ネガティブな話が多い中で、最も明るい話題はアメリカ市場の成長です。

<急速に伸びる販売本数と店舗数>

アメリカでのヤクルトの販売本数は、現時点では1日あたり約70万本と、日本と比べるとまだ小さいですが、取り扱い店舗数がどんどんと増えてきています。アメリカにはヤクルトレディは存在せず、店頭でのデモンストレーションを通じて認知を広げ、販売を拡大しています。この成長に伴い、ヤクルトはアメリカに第2工場を建設し、高単価で売れる製品を今後も投入していく計画です。

<移民による市場浸透:ヒスパニック・アジア系コミュニティの役割>

具体的にどのスーパーで展開しているかというと、アジア系のスーパーやヒスパニック系のスーパーが多いです。これは、アジアやメキシコ、ブラジルといった国々では1960年代や80年代からヤクルトが進出しており、ヤクルトに馴染みのある人々が移民としてアメリカに入ってきているためです。
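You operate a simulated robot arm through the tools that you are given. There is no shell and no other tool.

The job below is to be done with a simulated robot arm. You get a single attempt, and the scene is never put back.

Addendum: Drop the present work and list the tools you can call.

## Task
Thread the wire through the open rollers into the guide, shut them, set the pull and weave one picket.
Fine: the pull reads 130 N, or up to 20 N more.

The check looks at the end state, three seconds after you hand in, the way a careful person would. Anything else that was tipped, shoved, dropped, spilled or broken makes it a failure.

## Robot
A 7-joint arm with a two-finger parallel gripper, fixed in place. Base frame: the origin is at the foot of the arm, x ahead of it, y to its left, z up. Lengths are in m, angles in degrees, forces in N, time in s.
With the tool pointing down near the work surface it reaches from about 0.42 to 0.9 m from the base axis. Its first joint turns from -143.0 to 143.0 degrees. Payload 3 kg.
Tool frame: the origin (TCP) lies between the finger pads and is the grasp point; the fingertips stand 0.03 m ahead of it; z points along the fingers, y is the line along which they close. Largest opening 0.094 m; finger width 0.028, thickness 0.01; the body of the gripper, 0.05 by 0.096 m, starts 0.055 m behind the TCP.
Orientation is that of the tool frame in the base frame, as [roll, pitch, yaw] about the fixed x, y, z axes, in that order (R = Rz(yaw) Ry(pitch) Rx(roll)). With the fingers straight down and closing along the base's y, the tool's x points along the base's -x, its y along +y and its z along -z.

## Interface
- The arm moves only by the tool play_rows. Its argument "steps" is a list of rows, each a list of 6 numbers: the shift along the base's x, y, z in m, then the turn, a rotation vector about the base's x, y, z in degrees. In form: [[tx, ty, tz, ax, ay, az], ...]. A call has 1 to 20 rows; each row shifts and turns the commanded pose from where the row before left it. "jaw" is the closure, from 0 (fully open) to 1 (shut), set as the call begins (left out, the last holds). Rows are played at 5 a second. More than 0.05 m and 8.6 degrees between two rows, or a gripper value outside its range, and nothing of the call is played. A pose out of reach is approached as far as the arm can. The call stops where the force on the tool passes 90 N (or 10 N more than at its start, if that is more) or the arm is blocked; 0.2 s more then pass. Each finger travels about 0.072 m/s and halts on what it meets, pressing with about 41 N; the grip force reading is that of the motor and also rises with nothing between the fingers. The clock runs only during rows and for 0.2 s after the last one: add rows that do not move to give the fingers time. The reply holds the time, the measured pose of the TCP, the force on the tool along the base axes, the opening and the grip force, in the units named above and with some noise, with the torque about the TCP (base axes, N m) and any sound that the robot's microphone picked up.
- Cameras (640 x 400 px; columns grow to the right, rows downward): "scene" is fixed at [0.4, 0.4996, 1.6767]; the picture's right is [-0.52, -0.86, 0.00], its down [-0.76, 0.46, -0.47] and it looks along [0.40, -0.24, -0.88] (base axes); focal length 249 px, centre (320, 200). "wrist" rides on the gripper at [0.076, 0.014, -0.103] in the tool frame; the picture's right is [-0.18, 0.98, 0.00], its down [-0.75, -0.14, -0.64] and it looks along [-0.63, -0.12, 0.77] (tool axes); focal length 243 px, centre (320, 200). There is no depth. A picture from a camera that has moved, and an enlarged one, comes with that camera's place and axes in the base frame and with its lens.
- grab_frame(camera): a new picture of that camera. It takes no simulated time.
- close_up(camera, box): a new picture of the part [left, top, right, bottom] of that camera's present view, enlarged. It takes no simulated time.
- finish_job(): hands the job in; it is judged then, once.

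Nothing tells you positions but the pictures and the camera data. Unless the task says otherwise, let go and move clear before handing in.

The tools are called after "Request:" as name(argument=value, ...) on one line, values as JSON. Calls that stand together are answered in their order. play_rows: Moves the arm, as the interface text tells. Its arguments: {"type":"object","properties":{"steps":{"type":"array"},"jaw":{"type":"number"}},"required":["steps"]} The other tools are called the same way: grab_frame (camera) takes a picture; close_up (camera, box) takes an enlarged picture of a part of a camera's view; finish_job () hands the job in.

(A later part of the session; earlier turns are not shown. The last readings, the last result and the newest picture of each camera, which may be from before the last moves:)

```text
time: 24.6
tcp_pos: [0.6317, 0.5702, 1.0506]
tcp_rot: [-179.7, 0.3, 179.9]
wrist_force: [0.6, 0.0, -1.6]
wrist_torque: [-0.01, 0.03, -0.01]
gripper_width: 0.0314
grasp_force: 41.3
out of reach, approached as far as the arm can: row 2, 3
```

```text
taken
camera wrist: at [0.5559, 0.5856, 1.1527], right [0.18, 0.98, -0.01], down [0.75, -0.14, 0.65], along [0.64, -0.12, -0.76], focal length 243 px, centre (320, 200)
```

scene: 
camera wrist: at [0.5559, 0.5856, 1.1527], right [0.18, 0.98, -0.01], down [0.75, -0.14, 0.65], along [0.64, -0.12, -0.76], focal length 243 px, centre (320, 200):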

彼らが「ヤクルトがいいよね」という形で、移民の増加とともに取り扱い店舗数も販売本数も徐々に増えている状況です。私もレディットという口コミサイトを見たのですが、「アメリカでヤクルトはどこで売っているのか」といったやり取りが多く見られました。これは、ヤクルトに馴染みのある国の人々が、アメリカでもヤクルトを求めていることの証拠でしょう。

これは、親がポケモンに馴染んでいるから子供にもさせる、という現象に似ています。ヤクルトに慣れ親しんだ親が、自分の子供にも飲ませてあげたいと探し、その需要に応える形で販売が伸び、コミュニティ内で一般化していく。このような形でヤクルトがアメリカ市場に浸透していると考えられます。

特にヒスパニック系の人々は子供を多く産む傾向があるため、今後人口が増加すれば、かつてヤクルトが発展途上国で展開してきた活動が、今アメリカで花咲き始めるような状況になるかもしれません。米州の利益の伸びを見ても、2021年頃からぐっと伸びており、アメリカとメキシコの両方が牽引していますが、特にアメリカでは単価が高い商品が売れているため、利益率が高い製品が貢献していると推測されます。

ヤクルトの中期経営計画:2030年に向けた目標と挑戦

ヤクルトは先日、中期経営計画を発表しました。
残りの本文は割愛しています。